La scioccante svolta nel capitolo 18, insomma, è una vera e propria esca. Nel bene e nel male, è stata pensata anche e soprattutto per mettere curiosità, incentivare i giocatori a proseguire nel "viaggio ignoto", e concedere alle menti dietro il progetto una rinnovata libertà creativa. Quello che è successo in quella strampalata, assurda Singolarità nomuriana non rovina mica il Final Fantasy VII originale. Che poi poteva essere scritto e spiegato meglio, senza ricorrere ai cliché e a una stucchevole maxidose di fanservice, è assolutamente vero. Probabilmente era una metanarrativa al di là delle capacità di questo Tetsuya Nomura a briglia sciolta, ansioso di liberarsi dalle catene del canon, per sempre prigioniero del suo egocentrismo. Per dire, nello stesso contesto, un Hideo Kojima sarebbe stato molto più efficace.

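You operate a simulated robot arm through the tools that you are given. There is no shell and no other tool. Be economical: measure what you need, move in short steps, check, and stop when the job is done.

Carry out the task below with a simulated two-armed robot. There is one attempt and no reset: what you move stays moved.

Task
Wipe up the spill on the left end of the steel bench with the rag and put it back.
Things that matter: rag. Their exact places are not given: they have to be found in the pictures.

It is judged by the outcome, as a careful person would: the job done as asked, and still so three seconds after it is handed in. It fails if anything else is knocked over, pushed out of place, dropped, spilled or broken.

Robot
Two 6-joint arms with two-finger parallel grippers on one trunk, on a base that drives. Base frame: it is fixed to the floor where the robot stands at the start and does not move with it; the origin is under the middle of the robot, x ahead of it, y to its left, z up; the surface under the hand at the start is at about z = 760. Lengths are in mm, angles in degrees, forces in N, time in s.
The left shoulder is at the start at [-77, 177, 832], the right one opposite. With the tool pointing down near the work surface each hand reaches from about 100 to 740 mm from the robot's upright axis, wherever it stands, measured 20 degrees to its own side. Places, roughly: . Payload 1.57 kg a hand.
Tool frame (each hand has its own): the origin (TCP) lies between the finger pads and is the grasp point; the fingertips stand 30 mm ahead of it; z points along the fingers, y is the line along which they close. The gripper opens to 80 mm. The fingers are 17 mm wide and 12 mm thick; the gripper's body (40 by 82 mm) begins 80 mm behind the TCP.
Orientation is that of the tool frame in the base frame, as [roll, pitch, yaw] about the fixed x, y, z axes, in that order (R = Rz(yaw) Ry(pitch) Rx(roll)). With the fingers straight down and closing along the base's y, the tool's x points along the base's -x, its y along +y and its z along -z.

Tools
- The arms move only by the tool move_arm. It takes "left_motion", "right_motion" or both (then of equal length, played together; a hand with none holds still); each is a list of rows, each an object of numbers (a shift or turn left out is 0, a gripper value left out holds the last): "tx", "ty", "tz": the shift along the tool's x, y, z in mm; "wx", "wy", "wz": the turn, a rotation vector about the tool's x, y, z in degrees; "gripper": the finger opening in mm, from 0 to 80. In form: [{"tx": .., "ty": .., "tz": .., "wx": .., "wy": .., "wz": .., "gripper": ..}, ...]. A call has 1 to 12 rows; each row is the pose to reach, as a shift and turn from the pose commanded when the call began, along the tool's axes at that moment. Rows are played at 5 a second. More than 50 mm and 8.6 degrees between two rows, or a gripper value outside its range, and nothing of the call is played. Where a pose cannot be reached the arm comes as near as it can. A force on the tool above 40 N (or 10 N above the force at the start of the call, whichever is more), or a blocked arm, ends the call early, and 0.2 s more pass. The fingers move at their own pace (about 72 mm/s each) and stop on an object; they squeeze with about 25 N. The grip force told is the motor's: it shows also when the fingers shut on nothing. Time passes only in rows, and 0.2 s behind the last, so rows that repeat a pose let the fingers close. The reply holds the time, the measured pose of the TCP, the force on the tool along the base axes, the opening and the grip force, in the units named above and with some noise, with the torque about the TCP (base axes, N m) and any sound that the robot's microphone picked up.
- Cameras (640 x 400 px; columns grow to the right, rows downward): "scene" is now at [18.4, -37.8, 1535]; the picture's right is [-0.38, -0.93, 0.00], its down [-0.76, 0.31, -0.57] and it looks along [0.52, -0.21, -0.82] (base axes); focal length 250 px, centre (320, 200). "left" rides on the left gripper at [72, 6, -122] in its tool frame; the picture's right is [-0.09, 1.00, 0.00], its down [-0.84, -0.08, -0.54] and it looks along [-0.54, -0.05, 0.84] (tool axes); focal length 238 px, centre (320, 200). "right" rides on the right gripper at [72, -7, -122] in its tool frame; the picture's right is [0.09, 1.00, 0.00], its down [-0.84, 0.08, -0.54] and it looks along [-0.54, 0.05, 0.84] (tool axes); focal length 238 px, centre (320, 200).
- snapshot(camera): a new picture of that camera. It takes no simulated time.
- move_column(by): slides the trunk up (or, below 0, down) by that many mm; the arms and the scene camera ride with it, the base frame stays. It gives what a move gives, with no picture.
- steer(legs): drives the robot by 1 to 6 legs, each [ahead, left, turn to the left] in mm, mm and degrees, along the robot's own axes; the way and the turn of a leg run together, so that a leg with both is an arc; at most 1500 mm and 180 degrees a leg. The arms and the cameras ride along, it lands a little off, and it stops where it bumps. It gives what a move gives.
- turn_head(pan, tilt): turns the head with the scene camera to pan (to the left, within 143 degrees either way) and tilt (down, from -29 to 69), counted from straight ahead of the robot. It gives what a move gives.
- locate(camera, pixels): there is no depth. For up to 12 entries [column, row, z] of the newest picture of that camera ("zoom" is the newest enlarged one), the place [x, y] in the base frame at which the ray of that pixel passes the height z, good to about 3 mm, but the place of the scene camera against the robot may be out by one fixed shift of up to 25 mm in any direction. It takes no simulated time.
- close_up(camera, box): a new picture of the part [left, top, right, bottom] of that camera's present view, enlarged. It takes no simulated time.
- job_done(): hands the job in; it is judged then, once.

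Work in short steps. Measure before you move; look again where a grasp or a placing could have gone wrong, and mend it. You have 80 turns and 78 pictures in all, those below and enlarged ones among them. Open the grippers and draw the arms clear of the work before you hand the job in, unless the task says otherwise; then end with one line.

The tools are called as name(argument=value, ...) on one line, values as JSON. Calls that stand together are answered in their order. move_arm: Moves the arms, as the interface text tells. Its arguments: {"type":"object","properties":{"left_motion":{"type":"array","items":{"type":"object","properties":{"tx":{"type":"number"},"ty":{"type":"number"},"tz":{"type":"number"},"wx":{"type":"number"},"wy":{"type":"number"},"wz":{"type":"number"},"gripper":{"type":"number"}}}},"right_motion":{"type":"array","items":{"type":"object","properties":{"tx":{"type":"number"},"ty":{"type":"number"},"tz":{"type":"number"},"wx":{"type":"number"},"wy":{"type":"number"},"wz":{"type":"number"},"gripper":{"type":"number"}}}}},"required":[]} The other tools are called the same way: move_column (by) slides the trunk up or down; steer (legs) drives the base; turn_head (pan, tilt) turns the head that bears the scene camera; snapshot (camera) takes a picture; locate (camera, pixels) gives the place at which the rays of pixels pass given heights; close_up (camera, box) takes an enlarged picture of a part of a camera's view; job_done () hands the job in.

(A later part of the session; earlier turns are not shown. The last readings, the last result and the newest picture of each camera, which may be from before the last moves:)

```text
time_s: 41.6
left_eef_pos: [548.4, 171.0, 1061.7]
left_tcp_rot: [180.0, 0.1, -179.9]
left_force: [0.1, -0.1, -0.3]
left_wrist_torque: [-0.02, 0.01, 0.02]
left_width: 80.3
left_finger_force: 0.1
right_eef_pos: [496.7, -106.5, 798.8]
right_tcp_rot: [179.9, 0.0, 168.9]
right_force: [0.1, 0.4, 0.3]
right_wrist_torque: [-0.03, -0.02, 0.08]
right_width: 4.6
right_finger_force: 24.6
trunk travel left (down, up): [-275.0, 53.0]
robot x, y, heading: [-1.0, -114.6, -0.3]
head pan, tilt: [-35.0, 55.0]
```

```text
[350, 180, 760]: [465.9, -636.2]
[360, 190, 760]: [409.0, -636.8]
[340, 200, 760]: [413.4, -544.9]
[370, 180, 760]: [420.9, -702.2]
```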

Ma chiusa quella parentesi, una volta sbucati dall'altra parte della barriera dei Numen, sotto quel cielo che a Aerith fa paura, abbiamo riflettuto su quanto ci siamo divertiti nelle ore precedenti. Final Fantasy VII Remake è un titolo eccellente con un brusco scivolone appena prima di un finale che promette esattamente quello che volevamo da anni: passare altro tempo insieme a Cloud, Aerith, Tifa e tutta la banda. Sarà che siamo arrivati a un punto nelle nostre vite in cui è diventato molto più difficile odiare i videogiochi e chi li inventa; magari siamo diventati più tolleranti e in questo momento aiuta avere un po' di speranza almeno nel nostro medium preferito, fatto sta che siamo curiosissimi di sapere dove Kitase, Nomura e Nojima vogliono portarci. Non passeremo i prossimi anni a chiederci soltanto in che punto si fermerà il secondo episodio, ma a scervellarci su quel che potrebbe o dovrebbe succedere. Dobbiamo ammetterlo: Square Enix è stata audace. Il rischio di rimanere delusi c'è. Abbiamo paura anche noi che Nomura esageri e stravolga troppo. Ma Final Fantasy VII Remake ci ha riportato in quell'indimenticabile universo superando spesso le nostre più rosee aspettative. Il beneficio del dubbio potremmo anche concederglielo, per il momento.